Do these perceptions matter? Kinnamon and Lyons are clear that these perceptions are the result of relationships by outsiders to the faith with Christians. This should move us to self-examination, and, they insist, a "wake up call" (39). The authors dig deeply into six broad themes (hypocrisy, the focus on getting converts, antihomosexual, being sheltered, too political, judgmental), and provide nuanced spiritual reflection on both the diagnosis and a potential response. Hypocrisy, for example, is the shadow side of our lack of transparency and our need to live in grace.

I will invite you to find a copy of unChristian and scan the pages. The book concludes with a range of responses, mostly again from the broader evangelical world (John Stott, Charles Colson, Jim Wallis). I would also invite United Methodists to reflect on this data as we seek both to "re-think" church and to engage an increasingly missing generation. We may be placing obstacles in the way of an authentic encounter with the faith. Christianity (and United Methodism) in our time has an "image problem". The stripping away of negative perceptions (and realities) will lay the groundwork for a constructive engagement (Andy Crouch, in his wonderful book calls this Culture Making) with the world that is our parish. An important mission field----the 16 to 29 year olds who live in our midst---surrounds us. A first step is to evaluate what we are teaching and preaching, and why.

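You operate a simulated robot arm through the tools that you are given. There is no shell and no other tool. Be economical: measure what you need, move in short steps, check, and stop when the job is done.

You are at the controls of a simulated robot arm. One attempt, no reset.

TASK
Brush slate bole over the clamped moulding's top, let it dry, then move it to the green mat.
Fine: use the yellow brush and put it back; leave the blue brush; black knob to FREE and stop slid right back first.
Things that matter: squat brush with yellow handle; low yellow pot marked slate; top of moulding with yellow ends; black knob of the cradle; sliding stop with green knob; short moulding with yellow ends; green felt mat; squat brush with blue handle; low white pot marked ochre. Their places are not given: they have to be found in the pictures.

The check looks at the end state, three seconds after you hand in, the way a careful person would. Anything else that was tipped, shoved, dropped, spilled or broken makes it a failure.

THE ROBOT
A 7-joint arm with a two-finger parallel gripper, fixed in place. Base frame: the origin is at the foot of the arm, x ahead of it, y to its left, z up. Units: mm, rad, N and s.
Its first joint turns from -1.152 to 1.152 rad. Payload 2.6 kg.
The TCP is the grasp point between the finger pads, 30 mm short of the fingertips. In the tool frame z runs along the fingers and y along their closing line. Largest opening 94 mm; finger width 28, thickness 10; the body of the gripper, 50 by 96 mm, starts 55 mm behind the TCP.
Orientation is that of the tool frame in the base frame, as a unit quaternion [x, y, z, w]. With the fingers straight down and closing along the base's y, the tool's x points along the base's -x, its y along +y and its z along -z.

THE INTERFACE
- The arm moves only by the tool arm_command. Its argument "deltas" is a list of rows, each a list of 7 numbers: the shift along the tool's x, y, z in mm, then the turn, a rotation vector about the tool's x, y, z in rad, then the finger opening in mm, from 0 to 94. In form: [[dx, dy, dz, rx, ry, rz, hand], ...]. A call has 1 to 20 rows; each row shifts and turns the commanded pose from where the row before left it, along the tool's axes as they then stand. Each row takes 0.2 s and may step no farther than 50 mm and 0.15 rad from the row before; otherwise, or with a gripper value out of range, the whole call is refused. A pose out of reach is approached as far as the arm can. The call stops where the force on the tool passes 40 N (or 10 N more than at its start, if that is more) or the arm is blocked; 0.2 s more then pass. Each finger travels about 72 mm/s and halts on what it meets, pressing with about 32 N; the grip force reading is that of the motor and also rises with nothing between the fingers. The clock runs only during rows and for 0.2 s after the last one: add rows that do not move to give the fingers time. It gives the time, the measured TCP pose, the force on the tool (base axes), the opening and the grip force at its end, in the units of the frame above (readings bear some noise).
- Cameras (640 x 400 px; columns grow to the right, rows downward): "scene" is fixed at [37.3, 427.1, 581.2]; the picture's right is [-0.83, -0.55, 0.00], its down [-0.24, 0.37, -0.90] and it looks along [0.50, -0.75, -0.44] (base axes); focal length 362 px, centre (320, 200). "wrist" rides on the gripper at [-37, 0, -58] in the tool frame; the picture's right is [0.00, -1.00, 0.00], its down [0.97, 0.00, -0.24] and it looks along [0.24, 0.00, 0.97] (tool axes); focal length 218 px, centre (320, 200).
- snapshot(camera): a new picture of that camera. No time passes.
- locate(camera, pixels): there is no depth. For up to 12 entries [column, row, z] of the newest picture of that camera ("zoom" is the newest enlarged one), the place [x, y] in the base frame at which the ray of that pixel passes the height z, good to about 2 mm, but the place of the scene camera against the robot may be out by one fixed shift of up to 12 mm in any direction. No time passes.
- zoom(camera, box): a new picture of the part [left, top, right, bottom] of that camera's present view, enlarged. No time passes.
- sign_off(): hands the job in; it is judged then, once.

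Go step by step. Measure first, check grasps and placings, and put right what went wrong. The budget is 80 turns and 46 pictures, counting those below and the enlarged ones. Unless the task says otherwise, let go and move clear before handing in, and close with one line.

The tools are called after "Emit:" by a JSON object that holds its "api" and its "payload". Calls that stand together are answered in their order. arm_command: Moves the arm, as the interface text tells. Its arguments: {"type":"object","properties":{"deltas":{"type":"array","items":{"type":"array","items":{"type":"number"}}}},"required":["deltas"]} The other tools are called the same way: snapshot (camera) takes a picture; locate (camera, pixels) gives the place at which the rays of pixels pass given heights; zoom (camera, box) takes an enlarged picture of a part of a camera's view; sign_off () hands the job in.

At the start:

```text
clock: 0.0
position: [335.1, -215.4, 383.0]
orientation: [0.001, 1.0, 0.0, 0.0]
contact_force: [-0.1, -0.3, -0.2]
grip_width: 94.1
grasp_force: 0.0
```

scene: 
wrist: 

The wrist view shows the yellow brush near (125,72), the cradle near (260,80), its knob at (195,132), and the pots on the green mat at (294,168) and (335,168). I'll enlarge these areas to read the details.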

Blogger Georgia Mountain Man said...

As a lifelong United Methodist and well outside the referenced age group, I have to say that I have become VERY disenchanted with the church for all of the reasons listed and from too many bad personal experiences, some of them with UMC "pastors," who have shown me that they are more interested in numbers, particularly money, than in people. One example, and I will try to be brief. My second cousin died last year. She was the oldest living member of her UMC church and totally dedicated to it. Did her pastor visit her in her last months in a nursing home? No. Did she visit her at home prior to that? No. The only inquires the minister made were in regard to the possibility of money or property being left to the church. I might add that the church has less than 30 active members. I have other examples, not the least are the scores of hypocrites, many of which claim to be ministers of the gospel. I also see millions being spent on church structures and "family life centers," gyms and whatnot and nothing being done for those who might need that money or spiritual assistance. I see large sums being charged for the rental of church facilities and even paid food service staffs, along with paid nursery workers, etc. What a waste! Sorry to be so long winded, but I'm on my soapbox and could go on and on.